Dáil debates

Thursday, 9 February 2023

Nursing Home Charges and Disability Allowance Payments: Statements

 

4:05 pm

Photo of Catherine ConnollyCatherine Connolly (Galway West, Independent) | Oireachtas source

I have less than two and a half minutes. I will not take a breath and will stay focused. I have never read a more self-serving report that serves the narrative that has already been determined by the Government, namely that it did nothing and naughty people came forward to look for benefits that they did not deserve and were not based on legislation. Not alone is it done that way, it is also done in a way that is divisive because it asks whether younger people should now be paying for the past. It is also demeaning because it refers to people coming forward and looking for gratuitous nursing home beds.

It is also very misleading and disingenuous because it does not deal with the strategy that was based on the fundamental question of whether people were entitled to nursing home care under section 52 of the existing legislation of 1970. It completely ignores the background to all of this, namely, almost 50 years of complaints encompassing three Ombudsmen from 1985. It was inundated with complaints on both sides, including the private nursing homes, where people had no choice but to go.
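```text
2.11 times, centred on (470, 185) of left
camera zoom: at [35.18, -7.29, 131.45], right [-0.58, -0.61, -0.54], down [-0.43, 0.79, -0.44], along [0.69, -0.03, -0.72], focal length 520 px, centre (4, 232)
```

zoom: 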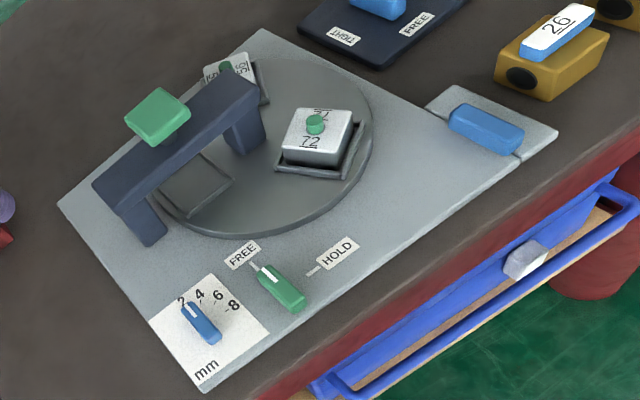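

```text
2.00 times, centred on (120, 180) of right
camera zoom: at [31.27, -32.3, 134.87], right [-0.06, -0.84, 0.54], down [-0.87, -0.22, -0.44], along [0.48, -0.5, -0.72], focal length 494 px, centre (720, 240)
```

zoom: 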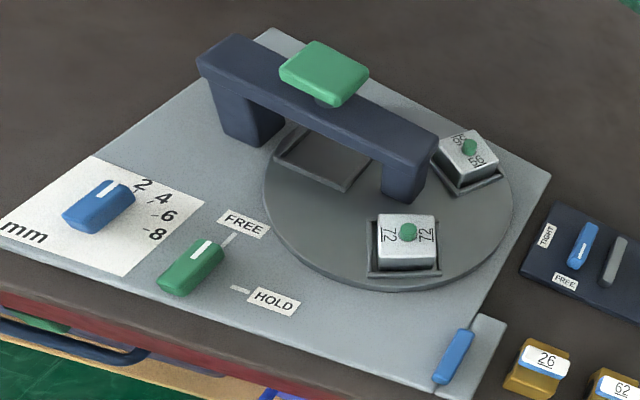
This Attorney General tells us they had a choice. He does not even look at how they were forced into it. The Ombudsman told us the position is confused and that the key legal point is whether people have an enforceable right to be provided by the HSE. That goes on to tell us there is confusion and uncertainty, which is a hallmark not of the law but of what the Department, Ministers and governments thought the law was saying because it suited them.

We get this report, which is nothing short of shocking. What it does is expose the fact the Attorney General is simply there to advise the Government and has no role in terms of the public interest. He has the cheek to equate the public interest with his analysis of a difficult financial situation and not even highlight the gap that is there, namely, the fact there is nobody there to represent the public interest. In his report, he refers to the Health (Miscellaneous Provisions) Act 2014. The Minister for Health might help me there because neither I nor my office could find that Act anywhere.

I will stop precisely on time even though I would like to say a lot more. I hope this is the start of a debate on the public interest role of the Attorney General or someone else.